LITTLE ROCK, Ark – A program announced June 30 by the federal Department of Transportation will provide funding to eliminate problem railroad crossings.
The $573 million Railroad Crossing Elimination program provides grant funding for state and local governments to undertake projects to improve crossing safety.
The news of the program caps a week that saw a pair of train crashes that made headlines across the nation, leaving more than half a dozen dead and many others injured.
A June 28 railroad crossing accident in rural Missouri, when a train collided with a crossing dump truck, killed four and injured dozens.
On June 24 a train collided with a car at a crossing in rural northern California, killing three and injuring two. In both cases the crossings had no gates and had been identified for improvement by safety officials.
The U.S. Department of Transportation states that in 2021, there were approximately 2,148 railroad grade crossing incidents, resulting in 236 deaths and 662 injuries.
“In too many communities across America, outdated railroad crossings are unsafe, result in lengthy wait times, and can even create significant delays in our supply chains,” U.S. Transportation Secretary Pete Buttigieg said in a statement. “With resources from President Biden’s Bipartisan Infrastructure Law, we can improve rail crossings and help people and goods get where they need to go more safely.”
Projects designated under the program include:
- Grade separation or closure, including using a bridge, embankment, tunnel, or a combination thereof;
- Track relocation;
- Improvement or installation of protective devices, signals, signs, or other;
- Measures to improve safety related to a separation, closure, or track relocation project;
- Other means to improve the safety if related to the mobility of people and goods at highway-rail grade crossings (including technological solutions);
- The planning, environmental review, and design of an eligible project type.

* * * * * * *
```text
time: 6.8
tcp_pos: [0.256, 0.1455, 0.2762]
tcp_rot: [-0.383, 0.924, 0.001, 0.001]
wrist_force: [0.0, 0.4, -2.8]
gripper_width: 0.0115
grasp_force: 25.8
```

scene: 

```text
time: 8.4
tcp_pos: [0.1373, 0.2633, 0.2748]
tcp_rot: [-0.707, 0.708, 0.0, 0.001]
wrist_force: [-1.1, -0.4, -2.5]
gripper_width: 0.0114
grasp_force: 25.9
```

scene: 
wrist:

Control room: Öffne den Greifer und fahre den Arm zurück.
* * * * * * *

The benefit goes beyond safety, and would also eliminate or reduce delays at crossing, in turn lowering transportation costs for goods being shipped over-road.
The program will be administered by the Federal Railroad Administration, with 20% of the fund designated for rural and tribal areas.
Funding for the crossing improvement grant program was included in the bipartisan infrastructure improvement bill signed into law late last year.
Included in its provisions was $368 million for railroad modernization, targeting 46 “short line” rail projects in 32 states, including $5.6 million funding to add 11,215 feet of track to the Union Pacific Railroad system serving the Port of Little Rock. The funding will also add a locomotive maintenance facility as part of the same project.